### Extracted text

========================================================================

From Business Insider:
After falling in the last few years as borrowers paid down their balances, US credit card debt rose $38 billion between July and September of this year, per the New York Fed. The 15% year-over-year increase was the largest in over 20 years.
For now, credit card debt remain below pre-pandemic levels, and to some degree, an uptick was to be expected as consumers emerged from lockdowns and contended with higher prices.
The “real test,” however, New York Fed researchers wrote in a November blog post, is “whether these borrowers will be able to continue to make the payments on their credit cards.” Signs point to Gen Z, in particular, is starting to feel the squeeze.
While overall delinquencies remain below pre-pandemic levels, the percent of credit card payments 90 days or more past due rose to 3.7% in the third quarter, up from 3.2% the year prior.

========================================================================

### Supplied information
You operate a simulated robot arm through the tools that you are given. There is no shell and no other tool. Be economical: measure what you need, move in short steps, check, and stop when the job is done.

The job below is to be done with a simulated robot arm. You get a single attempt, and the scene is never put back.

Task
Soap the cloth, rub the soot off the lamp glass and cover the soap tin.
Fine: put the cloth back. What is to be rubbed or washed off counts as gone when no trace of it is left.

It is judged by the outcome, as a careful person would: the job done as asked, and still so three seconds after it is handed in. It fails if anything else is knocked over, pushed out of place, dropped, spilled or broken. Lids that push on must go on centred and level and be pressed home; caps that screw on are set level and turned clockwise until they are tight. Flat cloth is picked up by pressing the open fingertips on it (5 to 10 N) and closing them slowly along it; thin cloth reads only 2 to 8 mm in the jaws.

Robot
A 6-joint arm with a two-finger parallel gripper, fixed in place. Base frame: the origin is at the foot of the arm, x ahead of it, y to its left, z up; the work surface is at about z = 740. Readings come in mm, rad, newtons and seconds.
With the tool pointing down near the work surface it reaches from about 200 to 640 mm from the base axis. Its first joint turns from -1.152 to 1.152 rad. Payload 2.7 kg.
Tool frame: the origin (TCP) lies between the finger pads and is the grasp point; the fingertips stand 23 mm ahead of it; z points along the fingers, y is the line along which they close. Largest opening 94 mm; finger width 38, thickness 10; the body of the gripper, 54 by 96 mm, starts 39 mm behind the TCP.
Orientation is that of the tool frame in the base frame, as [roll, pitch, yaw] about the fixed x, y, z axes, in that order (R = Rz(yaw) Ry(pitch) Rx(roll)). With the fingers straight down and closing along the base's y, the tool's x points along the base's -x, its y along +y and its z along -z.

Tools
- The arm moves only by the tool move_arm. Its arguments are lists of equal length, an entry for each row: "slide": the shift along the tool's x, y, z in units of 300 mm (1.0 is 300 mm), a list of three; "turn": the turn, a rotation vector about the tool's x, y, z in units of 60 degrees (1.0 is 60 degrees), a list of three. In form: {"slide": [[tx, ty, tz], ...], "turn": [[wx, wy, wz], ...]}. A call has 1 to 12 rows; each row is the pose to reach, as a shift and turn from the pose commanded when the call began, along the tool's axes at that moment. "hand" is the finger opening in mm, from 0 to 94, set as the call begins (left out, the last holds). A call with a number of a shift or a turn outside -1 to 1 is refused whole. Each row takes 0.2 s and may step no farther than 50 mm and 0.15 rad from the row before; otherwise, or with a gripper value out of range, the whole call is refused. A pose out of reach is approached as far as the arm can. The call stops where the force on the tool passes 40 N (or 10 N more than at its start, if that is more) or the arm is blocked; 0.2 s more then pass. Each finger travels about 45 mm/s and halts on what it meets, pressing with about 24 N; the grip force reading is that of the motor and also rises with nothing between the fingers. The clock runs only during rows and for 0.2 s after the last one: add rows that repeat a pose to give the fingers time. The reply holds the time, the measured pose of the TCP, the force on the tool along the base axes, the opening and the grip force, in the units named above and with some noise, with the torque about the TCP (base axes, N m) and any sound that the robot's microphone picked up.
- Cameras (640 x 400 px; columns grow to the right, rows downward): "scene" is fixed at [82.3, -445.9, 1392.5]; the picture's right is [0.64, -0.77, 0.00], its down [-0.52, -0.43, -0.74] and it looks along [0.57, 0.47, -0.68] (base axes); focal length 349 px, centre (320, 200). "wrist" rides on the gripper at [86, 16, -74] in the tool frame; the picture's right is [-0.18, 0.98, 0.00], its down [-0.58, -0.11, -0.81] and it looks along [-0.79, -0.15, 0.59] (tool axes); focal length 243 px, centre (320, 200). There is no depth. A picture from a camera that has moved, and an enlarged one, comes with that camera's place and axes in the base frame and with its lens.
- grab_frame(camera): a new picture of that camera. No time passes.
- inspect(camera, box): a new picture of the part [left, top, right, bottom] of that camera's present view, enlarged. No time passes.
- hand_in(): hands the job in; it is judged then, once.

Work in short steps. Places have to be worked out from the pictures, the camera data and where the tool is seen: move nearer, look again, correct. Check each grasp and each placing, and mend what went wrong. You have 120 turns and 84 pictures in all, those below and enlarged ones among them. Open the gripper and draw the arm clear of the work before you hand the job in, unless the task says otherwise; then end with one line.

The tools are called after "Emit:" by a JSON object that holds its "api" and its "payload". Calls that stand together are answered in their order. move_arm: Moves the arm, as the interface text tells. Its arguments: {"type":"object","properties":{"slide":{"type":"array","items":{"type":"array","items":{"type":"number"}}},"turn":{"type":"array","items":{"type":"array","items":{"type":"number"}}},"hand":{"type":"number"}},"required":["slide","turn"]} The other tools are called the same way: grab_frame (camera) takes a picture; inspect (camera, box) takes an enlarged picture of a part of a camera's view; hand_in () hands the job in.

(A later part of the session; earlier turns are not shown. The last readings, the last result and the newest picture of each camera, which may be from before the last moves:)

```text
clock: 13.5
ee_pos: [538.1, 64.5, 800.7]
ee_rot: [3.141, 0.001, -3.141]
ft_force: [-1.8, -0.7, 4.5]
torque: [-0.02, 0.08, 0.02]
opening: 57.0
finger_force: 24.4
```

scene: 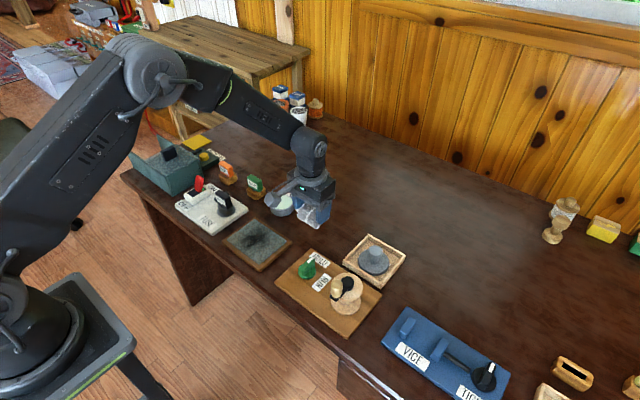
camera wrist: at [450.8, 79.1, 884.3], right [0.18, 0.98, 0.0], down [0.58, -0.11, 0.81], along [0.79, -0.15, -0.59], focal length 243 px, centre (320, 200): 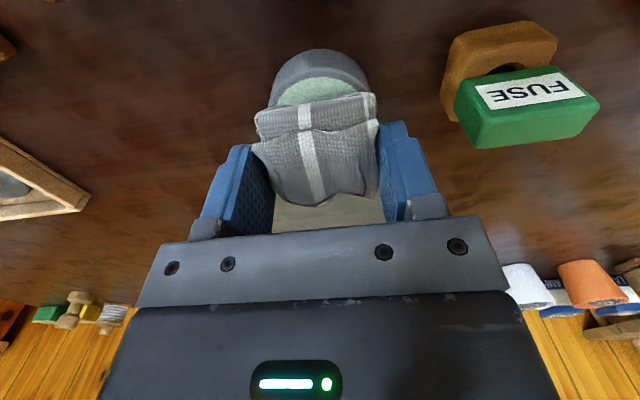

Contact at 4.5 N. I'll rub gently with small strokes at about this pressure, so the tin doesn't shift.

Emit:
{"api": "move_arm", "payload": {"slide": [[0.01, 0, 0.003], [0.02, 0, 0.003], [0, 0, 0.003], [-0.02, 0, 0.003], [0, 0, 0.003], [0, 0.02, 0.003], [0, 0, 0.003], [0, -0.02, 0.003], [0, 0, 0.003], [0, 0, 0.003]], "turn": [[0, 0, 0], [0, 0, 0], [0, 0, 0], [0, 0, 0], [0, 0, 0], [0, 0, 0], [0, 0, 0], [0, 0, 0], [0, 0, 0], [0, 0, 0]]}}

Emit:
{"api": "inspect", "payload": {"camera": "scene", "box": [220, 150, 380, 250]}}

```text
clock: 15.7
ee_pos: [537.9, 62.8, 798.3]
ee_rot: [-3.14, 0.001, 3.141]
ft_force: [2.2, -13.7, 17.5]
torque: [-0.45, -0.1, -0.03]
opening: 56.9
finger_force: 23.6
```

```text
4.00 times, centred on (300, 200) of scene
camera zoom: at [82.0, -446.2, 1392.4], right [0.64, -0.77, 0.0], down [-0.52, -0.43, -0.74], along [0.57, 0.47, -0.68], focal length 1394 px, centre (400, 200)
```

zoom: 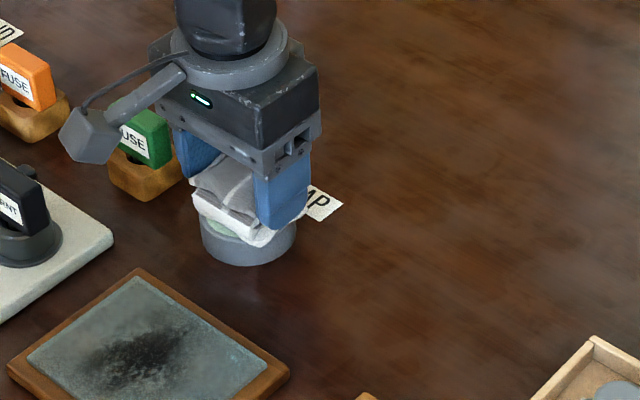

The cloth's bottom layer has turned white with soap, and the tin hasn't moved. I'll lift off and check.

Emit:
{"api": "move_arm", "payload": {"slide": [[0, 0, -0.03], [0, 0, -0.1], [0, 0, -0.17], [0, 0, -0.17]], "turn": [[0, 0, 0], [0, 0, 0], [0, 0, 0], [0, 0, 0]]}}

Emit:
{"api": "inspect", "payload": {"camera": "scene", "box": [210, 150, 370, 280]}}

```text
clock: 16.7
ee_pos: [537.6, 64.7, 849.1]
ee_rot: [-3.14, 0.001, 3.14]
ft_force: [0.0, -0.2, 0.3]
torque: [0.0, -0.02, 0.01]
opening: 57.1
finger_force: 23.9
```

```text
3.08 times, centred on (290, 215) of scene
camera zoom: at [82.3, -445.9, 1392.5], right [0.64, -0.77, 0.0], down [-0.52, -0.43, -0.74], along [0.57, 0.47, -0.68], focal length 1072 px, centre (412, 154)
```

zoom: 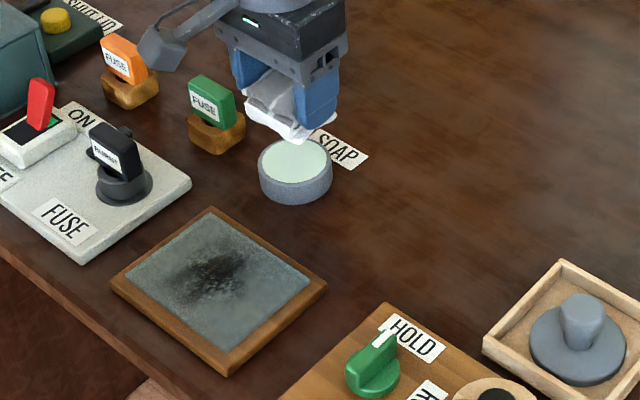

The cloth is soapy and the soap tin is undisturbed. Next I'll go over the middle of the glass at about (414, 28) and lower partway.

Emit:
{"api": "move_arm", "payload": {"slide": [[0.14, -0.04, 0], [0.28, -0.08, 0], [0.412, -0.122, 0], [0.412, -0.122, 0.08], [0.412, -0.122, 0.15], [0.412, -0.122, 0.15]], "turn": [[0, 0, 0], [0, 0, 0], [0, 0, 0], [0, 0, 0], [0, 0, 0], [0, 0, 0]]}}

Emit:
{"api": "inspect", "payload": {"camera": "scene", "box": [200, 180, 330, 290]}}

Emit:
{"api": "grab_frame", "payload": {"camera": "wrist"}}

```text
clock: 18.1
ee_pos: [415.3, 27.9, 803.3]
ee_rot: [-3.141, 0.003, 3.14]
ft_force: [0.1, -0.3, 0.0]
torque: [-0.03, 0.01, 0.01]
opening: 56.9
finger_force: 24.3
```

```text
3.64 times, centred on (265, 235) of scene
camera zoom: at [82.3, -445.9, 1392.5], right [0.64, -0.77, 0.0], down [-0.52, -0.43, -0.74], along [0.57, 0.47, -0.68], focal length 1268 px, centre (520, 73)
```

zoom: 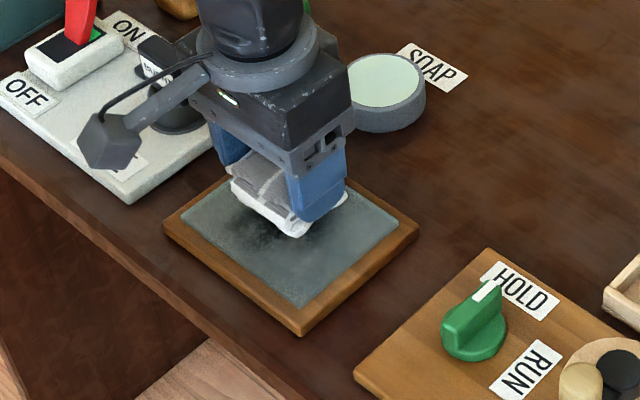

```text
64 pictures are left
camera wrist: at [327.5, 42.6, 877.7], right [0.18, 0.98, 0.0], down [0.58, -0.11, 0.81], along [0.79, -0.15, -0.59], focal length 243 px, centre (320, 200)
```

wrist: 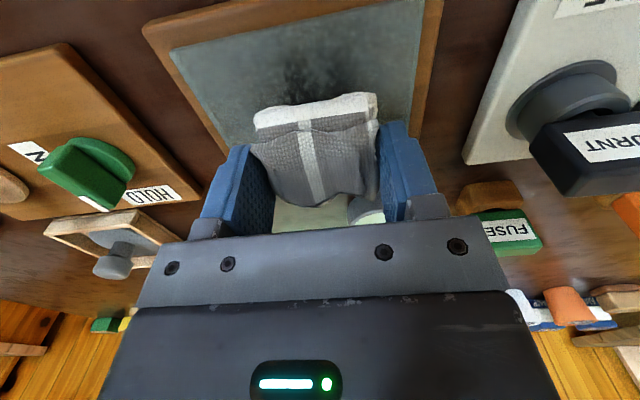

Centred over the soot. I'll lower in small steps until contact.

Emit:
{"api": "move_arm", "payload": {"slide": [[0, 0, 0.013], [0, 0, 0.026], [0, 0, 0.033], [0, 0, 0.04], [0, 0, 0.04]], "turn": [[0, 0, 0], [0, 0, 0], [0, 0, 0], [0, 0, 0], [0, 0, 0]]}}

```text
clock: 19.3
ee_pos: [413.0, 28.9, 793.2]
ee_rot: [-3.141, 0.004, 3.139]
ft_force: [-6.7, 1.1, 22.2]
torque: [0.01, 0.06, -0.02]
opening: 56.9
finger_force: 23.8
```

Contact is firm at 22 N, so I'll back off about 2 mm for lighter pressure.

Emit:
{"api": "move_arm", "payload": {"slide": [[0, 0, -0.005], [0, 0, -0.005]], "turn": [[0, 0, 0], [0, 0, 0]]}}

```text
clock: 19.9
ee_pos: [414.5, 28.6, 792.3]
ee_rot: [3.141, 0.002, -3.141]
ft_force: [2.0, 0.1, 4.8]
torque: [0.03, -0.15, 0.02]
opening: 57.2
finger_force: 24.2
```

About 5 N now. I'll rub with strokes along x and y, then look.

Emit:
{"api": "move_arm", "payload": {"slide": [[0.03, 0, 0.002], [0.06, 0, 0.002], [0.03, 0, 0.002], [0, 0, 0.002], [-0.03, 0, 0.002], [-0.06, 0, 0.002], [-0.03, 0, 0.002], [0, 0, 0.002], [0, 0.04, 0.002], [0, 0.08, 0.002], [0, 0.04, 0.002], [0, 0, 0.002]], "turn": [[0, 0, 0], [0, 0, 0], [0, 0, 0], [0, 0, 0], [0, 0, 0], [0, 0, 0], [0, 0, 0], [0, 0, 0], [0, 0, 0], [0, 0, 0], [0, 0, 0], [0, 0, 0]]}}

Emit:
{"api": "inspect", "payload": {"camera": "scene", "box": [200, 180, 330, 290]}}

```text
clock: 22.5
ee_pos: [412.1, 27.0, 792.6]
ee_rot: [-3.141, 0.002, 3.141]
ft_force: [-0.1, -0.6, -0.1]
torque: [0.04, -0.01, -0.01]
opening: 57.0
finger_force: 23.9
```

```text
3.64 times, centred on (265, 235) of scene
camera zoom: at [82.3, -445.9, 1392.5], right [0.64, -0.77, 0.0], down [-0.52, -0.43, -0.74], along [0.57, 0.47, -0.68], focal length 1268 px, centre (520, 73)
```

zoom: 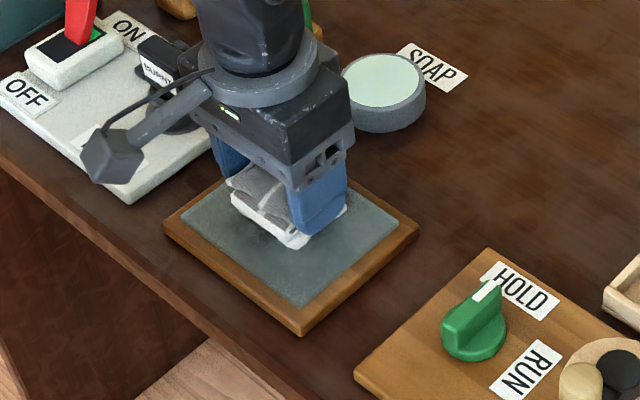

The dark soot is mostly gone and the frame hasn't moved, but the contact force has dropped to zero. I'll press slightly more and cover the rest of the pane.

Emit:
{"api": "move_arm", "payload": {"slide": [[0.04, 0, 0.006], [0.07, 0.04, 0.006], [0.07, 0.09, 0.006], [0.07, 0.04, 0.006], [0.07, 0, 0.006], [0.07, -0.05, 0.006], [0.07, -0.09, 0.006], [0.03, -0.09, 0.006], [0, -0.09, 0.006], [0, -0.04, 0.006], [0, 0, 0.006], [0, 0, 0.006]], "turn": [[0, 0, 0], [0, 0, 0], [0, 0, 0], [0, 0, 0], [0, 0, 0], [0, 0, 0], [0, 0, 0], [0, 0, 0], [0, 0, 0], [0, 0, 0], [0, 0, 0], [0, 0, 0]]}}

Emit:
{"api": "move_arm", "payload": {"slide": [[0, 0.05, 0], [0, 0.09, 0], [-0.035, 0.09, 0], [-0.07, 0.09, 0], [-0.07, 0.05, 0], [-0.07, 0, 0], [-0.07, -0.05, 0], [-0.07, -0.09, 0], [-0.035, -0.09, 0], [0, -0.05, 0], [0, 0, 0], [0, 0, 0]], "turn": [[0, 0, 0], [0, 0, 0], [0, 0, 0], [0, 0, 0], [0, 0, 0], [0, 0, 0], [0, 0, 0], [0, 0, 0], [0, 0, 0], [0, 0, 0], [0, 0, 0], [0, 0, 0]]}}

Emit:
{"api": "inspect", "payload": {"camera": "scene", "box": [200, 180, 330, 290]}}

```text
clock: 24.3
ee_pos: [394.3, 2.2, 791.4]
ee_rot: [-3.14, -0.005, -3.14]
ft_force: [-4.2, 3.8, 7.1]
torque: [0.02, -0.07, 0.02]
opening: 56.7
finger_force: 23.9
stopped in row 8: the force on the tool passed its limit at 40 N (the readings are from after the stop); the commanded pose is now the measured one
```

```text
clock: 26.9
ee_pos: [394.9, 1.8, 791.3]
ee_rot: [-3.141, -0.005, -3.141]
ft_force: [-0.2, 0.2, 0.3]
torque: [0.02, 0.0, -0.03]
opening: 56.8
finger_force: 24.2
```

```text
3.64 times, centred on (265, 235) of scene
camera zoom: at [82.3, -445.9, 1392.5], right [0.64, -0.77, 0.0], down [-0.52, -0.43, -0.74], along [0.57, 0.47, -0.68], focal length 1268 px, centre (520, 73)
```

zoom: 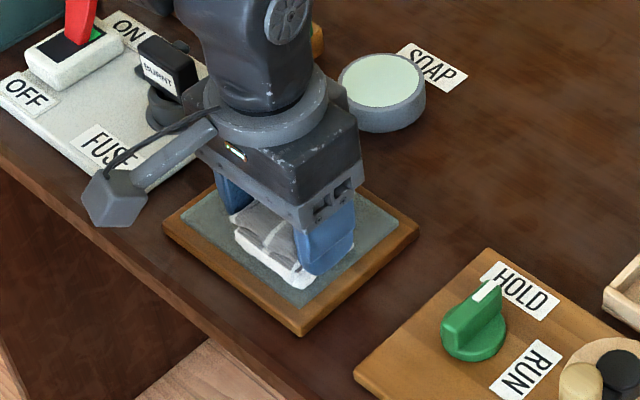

========================================================================

### To do
(1) Extract from the listing above the lines between the line containing "With the tool" and the line containing "Tool frame: the", keeping both of those lines. Output nothing else. Put each line that is not blank into a JSON list as a string.
(2) Please continue the extracted text.

### Responses for each task
(1)
[
  "With the tool pointing down near the work surface it reaches from about 200 to 640 mm from the base axis. Its first joint turns from -1.152 to 1.152 rad. Payload 2.7 kg.",
  "Tool frame: the origin (TCP) lies between the finger pads and is the grasp point; the fingertips stand 23 mm ahead of it; z points along the fingers, y is the line along which they close. Largest opening 94 mm; finger width 38, thickness 10; the body of the gripper, 54 by 96 mm, starts 39 mm behind the TCP."
]

(2)
While all age groups saw upticks in missed payments, the biggest increase came from 18 to 29-year-olds, whose 90-plus day delinquency rate rose to over 6%, though still below the roughly 9% rate before the pandemic took hold.
It’s not just credit card debt that young borrowers are struggling to make payments on either. Rising balances for auto loans also coincided with a spike in the auto delinquency rate.
“Is this simply a reversion to earlier levels,” the researchers wrote of the overall rise in missed payments, “with forbearances ending and stimulus savings drying up, or is this a sign of trouble ahead?”